● **RECORDED DATA**:

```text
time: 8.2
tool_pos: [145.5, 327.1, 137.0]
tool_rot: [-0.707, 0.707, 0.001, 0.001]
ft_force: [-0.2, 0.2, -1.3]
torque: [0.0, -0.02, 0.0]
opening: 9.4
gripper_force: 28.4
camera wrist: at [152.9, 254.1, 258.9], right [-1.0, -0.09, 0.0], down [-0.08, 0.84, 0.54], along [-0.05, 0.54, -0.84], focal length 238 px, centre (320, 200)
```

● **TASK TO COMPLETE**: Reproduce the material verbatim, line by line. Write them as strings in a JSON array, leaving out blank lines.

● **EXERCISE RESULT**:
[
  "```text",
  "time: 8.2",
  "tool_pos: [145.5, 327.1, 137.0]",
  "tool_rot: [-0.707, 0.707, 0.001, 0.001]",
  "ft_force: [-0.2, 0.2, -1.3]",
  "torque: [0.0, -0.02, 0.0]",
  "opening: 9.4",
  "gripper_force: 28.4",
  "camera wrist: at [152.9, 254.1, 258.9], right [-1.0, -0.09, 0.0], down [-0.08, 0.84, 0.54], along [-0.05, 0.54, -0.84], focal length 238 px, centre (320, 200)",
  "```"
]